■ MATERIAL:
= = =

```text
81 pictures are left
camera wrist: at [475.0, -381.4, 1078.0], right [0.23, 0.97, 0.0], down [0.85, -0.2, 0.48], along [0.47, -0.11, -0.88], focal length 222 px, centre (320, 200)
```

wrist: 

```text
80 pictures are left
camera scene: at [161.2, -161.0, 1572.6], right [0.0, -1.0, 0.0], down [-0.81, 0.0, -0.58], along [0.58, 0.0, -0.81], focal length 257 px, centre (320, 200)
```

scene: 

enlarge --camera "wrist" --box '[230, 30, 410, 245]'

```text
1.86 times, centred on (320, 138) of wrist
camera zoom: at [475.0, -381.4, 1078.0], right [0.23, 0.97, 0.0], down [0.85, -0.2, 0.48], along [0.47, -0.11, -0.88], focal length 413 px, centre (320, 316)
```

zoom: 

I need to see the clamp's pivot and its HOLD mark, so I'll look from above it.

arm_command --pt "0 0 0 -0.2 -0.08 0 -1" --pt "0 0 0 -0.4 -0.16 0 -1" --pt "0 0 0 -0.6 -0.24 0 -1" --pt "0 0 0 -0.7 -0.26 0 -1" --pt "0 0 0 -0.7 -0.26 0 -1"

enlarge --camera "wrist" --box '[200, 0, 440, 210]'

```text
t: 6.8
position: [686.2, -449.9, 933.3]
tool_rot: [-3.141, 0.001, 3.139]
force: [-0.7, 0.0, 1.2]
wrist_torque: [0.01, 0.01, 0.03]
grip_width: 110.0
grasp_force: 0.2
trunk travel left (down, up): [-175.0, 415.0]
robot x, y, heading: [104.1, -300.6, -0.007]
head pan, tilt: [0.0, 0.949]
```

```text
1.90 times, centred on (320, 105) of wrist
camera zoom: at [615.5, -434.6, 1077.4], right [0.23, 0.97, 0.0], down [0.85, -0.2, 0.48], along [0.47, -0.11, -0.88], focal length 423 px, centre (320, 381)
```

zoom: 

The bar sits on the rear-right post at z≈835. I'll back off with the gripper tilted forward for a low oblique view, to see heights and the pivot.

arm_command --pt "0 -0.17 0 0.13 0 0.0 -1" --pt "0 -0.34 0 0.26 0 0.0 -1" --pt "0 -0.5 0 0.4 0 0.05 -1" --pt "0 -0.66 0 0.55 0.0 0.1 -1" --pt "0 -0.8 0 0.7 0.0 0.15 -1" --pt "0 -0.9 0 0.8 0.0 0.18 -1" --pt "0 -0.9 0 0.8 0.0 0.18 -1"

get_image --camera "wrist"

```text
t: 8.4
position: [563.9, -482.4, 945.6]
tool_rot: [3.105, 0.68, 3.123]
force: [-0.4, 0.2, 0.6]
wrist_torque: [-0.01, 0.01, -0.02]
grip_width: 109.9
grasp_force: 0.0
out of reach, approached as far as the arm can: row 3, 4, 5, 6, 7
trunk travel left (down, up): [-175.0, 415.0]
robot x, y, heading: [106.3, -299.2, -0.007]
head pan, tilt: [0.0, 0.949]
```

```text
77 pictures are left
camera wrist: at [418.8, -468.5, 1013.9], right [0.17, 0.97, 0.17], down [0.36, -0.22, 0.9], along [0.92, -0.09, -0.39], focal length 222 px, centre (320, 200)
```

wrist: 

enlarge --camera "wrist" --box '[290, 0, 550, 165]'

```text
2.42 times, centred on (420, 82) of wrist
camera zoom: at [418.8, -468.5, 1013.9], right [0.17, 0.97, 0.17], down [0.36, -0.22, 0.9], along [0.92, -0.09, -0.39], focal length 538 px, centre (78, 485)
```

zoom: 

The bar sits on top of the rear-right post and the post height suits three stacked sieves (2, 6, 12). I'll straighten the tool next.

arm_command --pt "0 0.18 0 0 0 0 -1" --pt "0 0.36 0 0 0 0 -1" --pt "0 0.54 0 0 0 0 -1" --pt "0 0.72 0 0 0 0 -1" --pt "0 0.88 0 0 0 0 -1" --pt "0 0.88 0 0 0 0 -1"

= = =

■ DESCRIPTION OF THE TASK: Reproduce all of the material above word for word.

■ CORRECT RESULT:
```text
81 pictures are left
camera wrist: at [475.0, -381.4, 1078.0], right [0.23, 0.97, 0.0], down [0.85, -0.2, 0.48], along [0.47, -0.11, -0.88], focal length 222 px, centre (320, 200)
```

wrist: 

```text
80 pictures are left
camera scene: at [161.2, -161.0, 1572.6], right [0.0, -1.0, 0.0], down [-0.81, 0.0, -0.58], along [0.58, 0.0, -0.81], focal length 257 px, centre (320, 200)
```

scene: 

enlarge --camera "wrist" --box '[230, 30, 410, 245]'

```text
1.86 times, centred on (320, 138) of wrist
camera zoom: at [475.0, -381.4, 1078.0], right [0.23, 0.97, 0.0], down [0.85, -0.2, 0.48], along [0.47, -0.11, -0.88], focal length 413 px, centre (320, 316)
```

zoom: 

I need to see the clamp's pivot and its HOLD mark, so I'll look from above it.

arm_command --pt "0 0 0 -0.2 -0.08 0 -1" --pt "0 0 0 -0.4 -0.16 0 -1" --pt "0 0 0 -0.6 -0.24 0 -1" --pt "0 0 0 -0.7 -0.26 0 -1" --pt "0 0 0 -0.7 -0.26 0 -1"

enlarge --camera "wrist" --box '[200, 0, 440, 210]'

```text
t: 6.8
position: [686.2, -449.9, 933.3]
tool_rot: [-3.141, 0.001, 3.139]
force: [-0.7, 0.0, 1.2]
wrist_torque: [0.01, 0.01, 0.03]
grip_width: 110.0
grasp_force: 0.2
trunk travel left (down, up): [-175.0, 415.0]
robot x, y, heading: [104.1, -300.6, -0.007]
head pan, tilt: [0.0, 0.949]
```

```text
1.90 times, centred on (320, 105) of wrist
camera zoom: at [615.5, -434.6, 1077.4], right [0.23, 0.97, 0.0], down [0.85, -0.2, 0.48], along [0.47, -0.11, -0.88], focal length 423 px, centre (320, 381)
```

zoom: 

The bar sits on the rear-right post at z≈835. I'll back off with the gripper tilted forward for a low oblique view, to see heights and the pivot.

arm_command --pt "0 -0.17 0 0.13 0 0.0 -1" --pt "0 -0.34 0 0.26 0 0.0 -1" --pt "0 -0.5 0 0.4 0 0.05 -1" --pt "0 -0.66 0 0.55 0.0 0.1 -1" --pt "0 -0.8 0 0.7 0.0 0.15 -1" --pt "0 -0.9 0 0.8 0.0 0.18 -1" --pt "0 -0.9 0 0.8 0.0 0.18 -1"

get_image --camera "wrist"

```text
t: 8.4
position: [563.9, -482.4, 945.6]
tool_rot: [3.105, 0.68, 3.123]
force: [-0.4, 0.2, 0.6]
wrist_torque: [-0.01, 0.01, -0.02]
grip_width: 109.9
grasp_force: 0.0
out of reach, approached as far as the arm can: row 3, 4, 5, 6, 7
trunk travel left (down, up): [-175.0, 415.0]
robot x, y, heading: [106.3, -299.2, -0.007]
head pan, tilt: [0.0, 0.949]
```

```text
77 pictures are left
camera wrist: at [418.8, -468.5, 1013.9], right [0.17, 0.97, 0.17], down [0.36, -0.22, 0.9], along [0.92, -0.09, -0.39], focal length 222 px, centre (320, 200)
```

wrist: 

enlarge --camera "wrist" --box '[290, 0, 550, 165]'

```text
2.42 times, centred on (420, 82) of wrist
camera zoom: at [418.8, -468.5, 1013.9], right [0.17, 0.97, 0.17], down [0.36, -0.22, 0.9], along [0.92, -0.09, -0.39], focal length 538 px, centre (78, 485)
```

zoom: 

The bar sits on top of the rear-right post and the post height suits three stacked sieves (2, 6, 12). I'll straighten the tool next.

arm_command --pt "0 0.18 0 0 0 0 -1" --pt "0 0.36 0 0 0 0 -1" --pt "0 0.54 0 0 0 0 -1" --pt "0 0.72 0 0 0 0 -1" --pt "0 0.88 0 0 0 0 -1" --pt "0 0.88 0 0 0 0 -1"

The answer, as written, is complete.